(Stated exercise): Set down the whole listing verbatim.

(Supplied material):

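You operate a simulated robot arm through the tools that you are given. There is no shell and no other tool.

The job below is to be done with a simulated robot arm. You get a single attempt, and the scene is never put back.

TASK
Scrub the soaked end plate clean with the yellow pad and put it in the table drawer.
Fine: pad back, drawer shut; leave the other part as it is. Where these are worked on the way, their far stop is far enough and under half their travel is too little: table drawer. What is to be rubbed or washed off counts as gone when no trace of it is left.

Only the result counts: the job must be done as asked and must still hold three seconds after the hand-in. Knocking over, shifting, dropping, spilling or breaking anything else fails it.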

(Answer to this task):
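You operate a simulated robot arm through the tools that you are given. There is no shell and no other tool.

The job below is to be done with a simulated robot arm. You get a single attempt, and the scene is never put back.

TASK
Scrub the soaked end plate clean with the yellow pad and put it in the table drawer.
Fine: pad back, drawer shut; leave the other part as it is. Where these are worked on the way, their far stop is far enough and under half their travel is too little: table drawer. What is to be rubbed or washed off counts as gone when no trace of it is left.

Only the result counts: the job must be done as asked and must still hold three seconds after the hand-in. Knocking over, shifting, dropping, spilling or breaking anything else fails it.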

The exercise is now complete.